Much of this is the common heritage of all Christians, and Fr. Barron’s approach is catholic as well as Catholic, name-checking C. S. Lewis and N. T. Wright alongside Thomas Aquinas and Augustine. Evangelicals will feel very much at home for the first few episodes as Fr. Barron expounds upon the disorienting, challenging uniqueness of Jesus, the revolutionary power of his teachings, and the fathomless mystery of God. Other episodes, particularly those dealing with the Virgin Mary and the Eucharist, will challenge non-Catholic sensibilities, but Fr. Barron’s emphasis on Scripture and reason establishes a broad common ground, and open-minded Evangelicals will appreciate his presentation even when they disagree.

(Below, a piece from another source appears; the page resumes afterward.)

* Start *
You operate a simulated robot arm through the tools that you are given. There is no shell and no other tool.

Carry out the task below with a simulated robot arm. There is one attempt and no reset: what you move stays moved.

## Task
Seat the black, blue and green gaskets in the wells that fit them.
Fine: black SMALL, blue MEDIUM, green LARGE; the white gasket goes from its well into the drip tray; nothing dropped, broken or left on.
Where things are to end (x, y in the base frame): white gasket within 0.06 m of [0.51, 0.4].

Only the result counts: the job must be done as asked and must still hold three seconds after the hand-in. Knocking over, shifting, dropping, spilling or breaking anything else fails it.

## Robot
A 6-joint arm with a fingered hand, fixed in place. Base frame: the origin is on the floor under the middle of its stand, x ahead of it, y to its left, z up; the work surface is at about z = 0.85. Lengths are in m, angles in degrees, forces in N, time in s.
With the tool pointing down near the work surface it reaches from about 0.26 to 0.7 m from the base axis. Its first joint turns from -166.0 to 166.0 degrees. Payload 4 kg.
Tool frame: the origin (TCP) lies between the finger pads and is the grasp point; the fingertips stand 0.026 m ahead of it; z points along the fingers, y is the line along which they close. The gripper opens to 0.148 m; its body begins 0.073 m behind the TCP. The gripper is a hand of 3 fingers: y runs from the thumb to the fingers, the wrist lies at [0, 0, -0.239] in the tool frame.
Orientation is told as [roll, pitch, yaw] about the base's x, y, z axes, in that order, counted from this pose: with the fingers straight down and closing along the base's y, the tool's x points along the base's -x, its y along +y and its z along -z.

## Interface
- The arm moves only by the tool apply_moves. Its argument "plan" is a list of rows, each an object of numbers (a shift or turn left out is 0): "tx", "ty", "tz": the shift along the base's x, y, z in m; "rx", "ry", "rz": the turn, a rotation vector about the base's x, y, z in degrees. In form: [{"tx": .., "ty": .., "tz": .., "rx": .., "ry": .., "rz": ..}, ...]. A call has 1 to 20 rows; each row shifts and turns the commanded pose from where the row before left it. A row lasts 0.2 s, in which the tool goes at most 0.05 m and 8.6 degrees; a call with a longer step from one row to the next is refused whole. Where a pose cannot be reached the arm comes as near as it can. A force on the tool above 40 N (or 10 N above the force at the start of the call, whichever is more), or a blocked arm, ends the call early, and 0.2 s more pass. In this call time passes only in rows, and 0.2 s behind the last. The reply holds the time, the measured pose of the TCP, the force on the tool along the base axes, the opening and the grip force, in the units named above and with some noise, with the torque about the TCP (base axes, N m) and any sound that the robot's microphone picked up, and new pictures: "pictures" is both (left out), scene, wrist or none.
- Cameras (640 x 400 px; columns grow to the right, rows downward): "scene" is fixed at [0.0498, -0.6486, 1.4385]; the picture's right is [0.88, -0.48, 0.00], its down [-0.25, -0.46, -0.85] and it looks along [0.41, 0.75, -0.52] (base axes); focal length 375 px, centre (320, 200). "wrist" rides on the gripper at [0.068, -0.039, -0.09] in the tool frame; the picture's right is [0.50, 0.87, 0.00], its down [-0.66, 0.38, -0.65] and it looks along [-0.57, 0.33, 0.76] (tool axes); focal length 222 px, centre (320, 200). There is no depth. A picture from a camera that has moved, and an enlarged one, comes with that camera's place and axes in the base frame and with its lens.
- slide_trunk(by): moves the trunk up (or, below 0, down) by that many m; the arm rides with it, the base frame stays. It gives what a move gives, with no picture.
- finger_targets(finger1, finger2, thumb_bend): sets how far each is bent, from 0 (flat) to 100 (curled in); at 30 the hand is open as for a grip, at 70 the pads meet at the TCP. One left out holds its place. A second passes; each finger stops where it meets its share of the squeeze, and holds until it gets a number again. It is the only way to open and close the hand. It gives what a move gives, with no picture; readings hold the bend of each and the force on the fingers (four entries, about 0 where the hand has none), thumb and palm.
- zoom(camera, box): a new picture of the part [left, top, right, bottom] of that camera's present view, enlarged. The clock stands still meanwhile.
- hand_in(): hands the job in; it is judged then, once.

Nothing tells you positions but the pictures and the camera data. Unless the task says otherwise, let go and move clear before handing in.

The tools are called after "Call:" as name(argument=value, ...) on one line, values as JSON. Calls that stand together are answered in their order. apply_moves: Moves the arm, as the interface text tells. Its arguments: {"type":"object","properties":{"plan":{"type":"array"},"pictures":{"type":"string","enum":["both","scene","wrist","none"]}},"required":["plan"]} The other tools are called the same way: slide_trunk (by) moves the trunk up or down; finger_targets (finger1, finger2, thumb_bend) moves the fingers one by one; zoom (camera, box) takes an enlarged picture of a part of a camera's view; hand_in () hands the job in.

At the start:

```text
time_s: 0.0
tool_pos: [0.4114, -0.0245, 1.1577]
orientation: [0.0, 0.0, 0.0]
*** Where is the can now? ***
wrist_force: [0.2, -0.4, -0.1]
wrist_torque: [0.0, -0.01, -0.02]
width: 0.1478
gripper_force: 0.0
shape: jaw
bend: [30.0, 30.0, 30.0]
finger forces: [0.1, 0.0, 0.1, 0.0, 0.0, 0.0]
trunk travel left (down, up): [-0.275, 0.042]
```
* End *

Fr. Barron makes an engaging, appealing spokesman for Christianity and Catholicism, and his method is consistently positive and nonpolemical. He discusses topics like Aquinas’s ways of proving God and Catholic Marian spirituality without going out of his way to oppose challenges like “God is a delusion” or “Catholics worship Mary.” The settings are more than window dressing; Fr. Barron goes to Auschwitz to discuss the problem of evil, and magnificent locations including Hagia Sophia, the Church of the Holy Sepulchre and the tomb of Mother Teresa help to bring the Faith alive to the senses and the imagination.

I have not seen it...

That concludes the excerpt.